Friedman asserted that there is more than one way to be a paleontologist and nonprofessionals have made significant contributions to the museum through both individual discoveries and the donation of significant collections.
“There are many ways to make contributions to our understanding of the history of life on Earth, either through museum collections or even through databases that archive the collected information we have on the fossil record.”
He also emphasized that while students interested in paleontology should start their studies with a focus on biology and geology, having a broad understanding of other disciplines outside of the natural sciences is a crucial part of being a well-rounded researcher.
Paleontology Ph.D Student Experiences
During her third year at Mansoura University, Sanaa El-Sayed asked her advisor, the first person in Egypt to receive a PhD in vertebrate paleontology, to join his lab and help build the paleontology program for other Egyptian students.
She has since become a team leader, lab manager, and the first Egyptian woman to lead an international peer reviewed paper on vertebrate fossils.
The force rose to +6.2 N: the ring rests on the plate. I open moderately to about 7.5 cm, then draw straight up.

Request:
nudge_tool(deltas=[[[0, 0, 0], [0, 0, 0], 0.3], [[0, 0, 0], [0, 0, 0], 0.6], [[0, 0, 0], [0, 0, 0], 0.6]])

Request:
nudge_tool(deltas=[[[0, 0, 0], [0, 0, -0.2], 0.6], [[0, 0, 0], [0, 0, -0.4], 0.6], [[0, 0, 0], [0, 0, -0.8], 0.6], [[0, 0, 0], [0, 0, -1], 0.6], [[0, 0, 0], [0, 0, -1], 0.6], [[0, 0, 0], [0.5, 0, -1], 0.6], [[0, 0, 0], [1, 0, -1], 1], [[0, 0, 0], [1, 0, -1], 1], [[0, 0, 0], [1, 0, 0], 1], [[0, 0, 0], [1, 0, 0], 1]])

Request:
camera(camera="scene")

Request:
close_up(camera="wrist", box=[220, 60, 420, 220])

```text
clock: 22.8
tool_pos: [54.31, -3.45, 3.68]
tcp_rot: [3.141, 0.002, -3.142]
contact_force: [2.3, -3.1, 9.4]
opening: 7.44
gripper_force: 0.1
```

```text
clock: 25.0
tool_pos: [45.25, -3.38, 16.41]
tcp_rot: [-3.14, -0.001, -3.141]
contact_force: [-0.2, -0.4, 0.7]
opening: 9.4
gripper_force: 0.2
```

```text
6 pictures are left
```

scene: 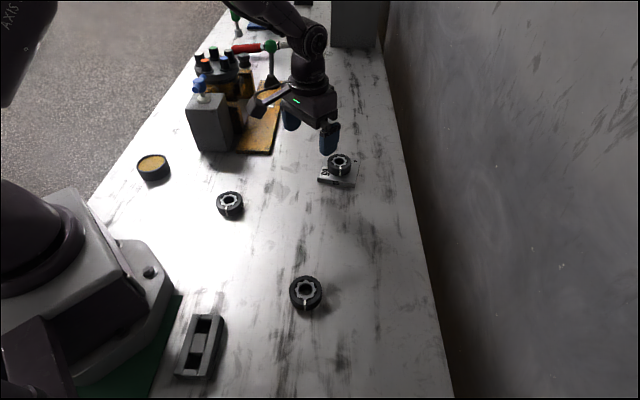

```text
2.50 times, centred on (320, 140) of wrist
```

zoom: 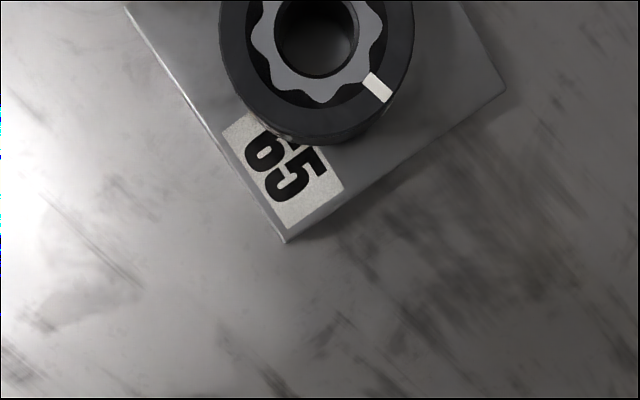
She plans to continue teaching and encouraging Egyptian students to expand the field of Egyptian paleontology.
“My plan for coming to Michigan was to study hard, learn new stuff, and then go back to Egypt to build this lab and transfer the knowledge that I have learned here to the others to help them build the future.”
One of the reasons El-Sayed chose to join the U-M Department of Paleontology was because of its extensive Egyptian collections.
“I walk in the museum and there are pieces and fossils from Egypt in the exhibits, it makes me feel like a piece of my home is here.”
El-Sayed exclusively works on the fossils she has discovered herself in the field. Her past papers include work on the most complete and first marine catfish found in Wadi Al-Hitan (Whale Valley) in the Western Desert of Egypt. She was also on the team that discovered the partial skeleton of a new titanosaurian sauropod dinosaur in western Egypt’s Dakhla Oasis.
“It’s always interesting to go in the field knowing nothing about what you’ll find, hoping to find obviously good stuff. But then it’s always surprising to see something in the field for the first time. You’re always learning something new.”
Her advice for students interested in studying paleontology is to work hard and never be afraid to ask for help.
“I haven’t met actually anyone in paleontology that is not willing to give help.”
Rodrigo Tinoco Figueroa
From a young age, Rodrigo Tinoco Figueroa knew he wanted to study fossils and eventually earn a PhD in paleontology. Documentaries and movies about dinosaurs, like Jurassic Park, were factors, but the greatest influences were the trips he would take to Costa Rica for fieldwork expeditions with his family and the National Museum in Rio de Janeiro in Brazil.
“I was like maybe six or seven when I decided I wanted to study anything that’s related to paleontology.”
He choose to attend the University of Michigan because of the connection he made with Professor Matthew Friedman while earning his bachelor’s degree in biological sciences from Universidade Federal do Estado do Rio de Janeiro.
Figueroa’s favorite part of his work is being able to discover new fossils in the field, and being the first person to see a new fossil.
“That’s what motivates me to keep working mostly, but also, I really like going through collections and looking at a fossil that has already been collected not only because of the fossil itself but the history of the collection, where they were collected, who collected them, why and when. It’s all part of the work that’s super interesting for me.”
Figueroa recently returned from a trip to Brazil, where he does most of his work. He plans to continue his research focused on questions around understanding the early diversification of the fish from the early Paleozoic era, which quickly became the most diverse group of vertebrates.
“I’m always tangentially working with fish and different aspects of fish evolution. But what I’m trying to work mostly on is the evolution of fishes, exploring more directly the Paleozoic fossil record of South America, which is very poorly understood in relation to Europe and North America.”